We are currently buying less (print) inventory and "safety stock" on titles from the publisher, Hachette, than we ordinarily do, and are no longer taking pre-orders on titles whose publication dates are in the future. Instead, customers can order new titles when their publication date arrives. For titles with no stock on hand, customers can still place an order at which time we order the inventory from Hachette -- availability on those titles is dependent on how long it takes Hachette to fill the orders we place. Once the inventory arrives, we ship it to the customer promptly. These changes are related to the contract and terms between Hachette and Amazon.

At Amazon, we do business with more than 70,000 suppliers, including thousands of publishers. One of our important suppliers is Hachette, which is part of a $10 billion media conglomerate. Unfortunately, despite much work from both sides, we have been unable to reach mutually-acceptable agreement on terms. Hachette has operated in good faith and we admire the company and its executives. Nevertheless, the two companies have so far failed to find a solution. Even more unfortunate, though we remain hopeful and are working hard to come to a resolution as soon as possible, we are not optimistic that this will be resolved soon.

Negotiating with suppliers for equitable terms and making stocking and assortment decisions based on those terms is one of a bookseller's, or any retailer's, most important jobs. Suppliers get to decide the terms under which they are willing to sell to a retailer. It's reciprocally the right of a retailer to determine whether the terms on offer are acceptable and to stock items accordingly. A retailer can feature a supplier's items in its advertising and promotional circulars, "stack it high" in the front of the store, keep small quantities on hand in the back aisle, or not carry the item at all, and bookstores and other retailers do these every day. When we negotiate with suppliers, we are doing so on behalf of customers. Negotiating for acceptable terms is an essential business practice that is critical to keeping service and value high for customers in the medium and long term.
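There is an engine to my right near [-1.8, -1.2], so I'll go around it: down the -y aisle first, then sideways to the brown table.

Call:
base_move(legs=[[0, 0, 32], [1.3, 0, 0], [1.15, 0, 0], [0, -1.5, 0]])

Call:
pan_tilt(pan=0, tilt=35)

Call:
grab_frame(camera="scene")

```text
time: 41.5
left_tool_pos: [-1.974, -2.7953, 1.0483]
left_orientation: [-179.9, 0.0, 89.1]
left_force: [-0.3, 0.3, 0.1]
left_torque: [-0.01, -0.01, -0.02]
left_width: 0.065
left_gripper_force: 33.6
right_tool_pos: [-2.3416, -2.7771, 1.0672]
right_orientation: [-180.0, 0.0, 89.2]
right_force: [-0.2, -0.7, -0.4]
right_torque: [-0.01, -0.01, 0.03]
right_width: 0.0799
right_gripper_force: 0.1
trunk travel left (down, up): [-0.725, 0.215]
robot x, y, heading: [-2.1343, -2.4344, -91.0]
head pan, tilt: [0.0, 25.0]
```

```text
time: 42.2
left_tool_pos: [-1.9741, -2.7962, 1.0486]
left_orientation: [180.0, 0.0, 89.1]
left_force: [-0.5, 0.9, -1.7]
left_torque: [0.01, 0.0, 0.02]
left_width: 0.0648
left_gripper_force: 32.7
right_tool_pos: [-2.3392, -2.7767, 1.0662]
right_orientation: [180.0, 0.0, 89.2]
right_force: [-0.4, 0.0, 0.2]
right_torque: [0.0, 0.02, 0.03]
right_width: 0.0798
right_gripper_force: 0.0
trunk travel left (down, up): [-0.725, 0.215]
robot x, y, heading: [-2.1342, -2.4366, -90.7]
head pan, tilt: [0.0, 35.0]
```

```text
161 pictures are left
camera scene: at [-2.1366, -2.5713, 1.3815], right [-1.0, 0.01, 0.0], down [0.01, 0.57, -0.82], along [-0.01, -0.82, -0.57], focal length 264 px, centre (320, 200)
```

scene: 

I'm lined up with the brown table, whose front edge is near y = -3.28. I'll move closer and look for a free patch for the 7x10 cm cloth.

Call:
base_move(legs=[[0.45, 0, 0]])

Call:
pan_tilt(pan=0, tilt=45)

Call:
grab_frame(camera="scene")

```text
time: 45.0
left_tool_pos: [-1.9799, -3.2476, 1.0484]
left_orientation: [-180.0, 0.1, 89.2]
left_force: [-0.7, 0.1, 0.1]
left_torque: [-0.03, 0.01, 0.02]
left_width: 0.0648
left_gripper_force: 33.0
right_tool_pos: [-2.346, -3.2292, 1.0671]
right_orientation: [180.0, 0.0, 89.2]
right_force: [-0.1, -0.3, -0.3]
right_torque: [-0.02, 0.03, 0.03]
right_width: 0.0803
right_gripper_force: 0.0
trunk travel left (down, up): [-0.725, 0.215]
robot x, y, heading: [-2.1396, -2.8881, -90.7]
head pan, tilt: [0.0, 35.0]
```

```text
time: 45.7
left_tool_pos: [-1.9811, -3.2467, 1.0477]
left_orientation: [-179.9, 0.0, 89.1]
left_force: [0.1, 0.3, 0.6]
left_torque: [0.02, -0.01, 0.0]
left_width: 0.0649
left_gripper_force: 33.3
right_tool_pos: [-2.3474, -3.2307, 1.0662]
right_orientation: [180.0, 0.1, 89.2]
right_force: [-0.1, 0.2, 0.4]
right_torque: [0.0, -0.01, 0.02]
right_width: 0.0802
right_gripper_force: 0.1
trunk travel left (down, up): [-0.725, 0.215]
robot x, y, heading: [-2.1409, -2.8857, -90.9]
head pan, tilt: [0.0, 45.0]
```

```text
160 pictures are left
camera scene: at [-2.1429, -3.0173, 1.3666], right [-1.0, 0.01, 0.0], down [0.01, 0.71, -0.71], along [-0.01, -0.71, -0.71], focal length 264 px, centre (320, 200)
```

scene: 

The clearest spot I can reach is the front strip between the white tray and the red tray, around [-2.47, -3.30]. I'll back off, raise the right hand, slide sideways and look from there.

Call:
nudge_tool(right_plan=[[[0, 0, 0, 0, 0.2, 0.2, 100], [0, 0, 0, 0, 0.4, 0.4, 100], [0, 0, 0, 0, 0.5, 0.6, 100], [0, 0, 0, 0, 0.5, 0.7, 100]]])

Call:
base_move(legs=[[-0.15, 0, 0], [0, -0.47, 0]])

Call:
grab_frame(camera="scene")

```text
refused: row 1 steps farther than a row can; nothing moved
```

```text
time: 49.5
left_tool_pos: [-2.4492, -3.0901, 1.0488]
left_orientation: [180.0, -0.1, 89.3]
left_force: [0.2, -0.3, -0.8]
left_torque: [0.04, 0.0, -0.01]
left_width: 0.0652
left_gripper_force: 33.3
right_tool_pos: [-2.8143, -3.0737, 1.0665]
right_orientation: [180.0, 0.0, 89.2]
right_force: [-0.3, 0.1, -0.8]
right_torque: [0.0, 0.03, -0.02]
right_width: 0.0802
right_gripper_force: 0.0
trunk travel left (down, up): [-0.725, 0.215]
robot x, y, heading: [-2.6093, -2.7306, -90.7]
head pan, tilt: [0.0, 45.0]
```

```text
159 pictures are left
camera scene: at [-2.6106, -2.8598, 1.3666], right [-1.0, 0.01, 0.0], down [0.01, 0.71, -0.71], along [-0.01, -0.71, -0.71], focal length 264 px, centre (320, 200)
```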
A word about proportion: this business interruption affects a small percentage of Amazon's demand-weighted units. If you order 1,000 items from Amazon, 989 will be unaffected by this interruption. If you do need one of the affected titles quickly, we regret the inconvenience and encourage you to purchase a new or used version from one of our third-party sellers or from one of our competitors.

We also take seriously the impact it has when, however infrequently, such a business interruption affects authors. We've offered to Hachette to fund 50% of an author pool - to be allocated by Hachette - to mitigate the impact of this dispute on author royalties, if Hachette funds the other 50%. We did this with the publisher Macmillan some years ago. We hope Hachette takes us up on it.

This topic has generated a variety of coverage, presumably in part because the negotiation is with a book publisher instead of a supplier of a different type of product. Some of the coverage has expressed a relatively narrow point of view. Here is one post that offers a wider perspective.

http://www.thecockeyedpessimist.blogspot.com/2014/05/whos-afraid-of-amazoncom.html

Thank you.

Here is Hachette's full statement:

It is good to see Amazon acknowledge that its business decisions significantly affect authors' lives. For reasons of their own, Amazon has limited its customers' ability to buy more than 5,000 Hachette titles.

Authors, with whom we at Hachette have been partners for nearly two centuries, engage in a complex and difficult mission to communicate with readers. In addition to royalties, they are concerned with audience, career, culture, education, art, entertainment, and connection. By preventing its customers from connecting with these authors' books, Amazon indicates that it considers books to be like any other consumer good. They are not.

We will spare no effort to resume normal business relations with Amazon—which has been a great partner for years—but under terms that value appropriately for the years ahead the author's unique role in creating books, and the publisher's role in editing, marketing, and distributing them, at the same time that it recognizes Amazon's importance as a retailer and innovator. Once we have reached such an agreement, we will be happy to discuss with Amazon its ideas about compensating authors for the damage its demand for improved terms may have done them, and to pass along any payments it considers appropriate.

In the meantime, we are extremely grateful for the spontaneous outpouring of support we have received both privately and publicly from authors and agents. We will continue to communicate with them promptly as this situation develops.

This post has been updated with a statement from Hachette.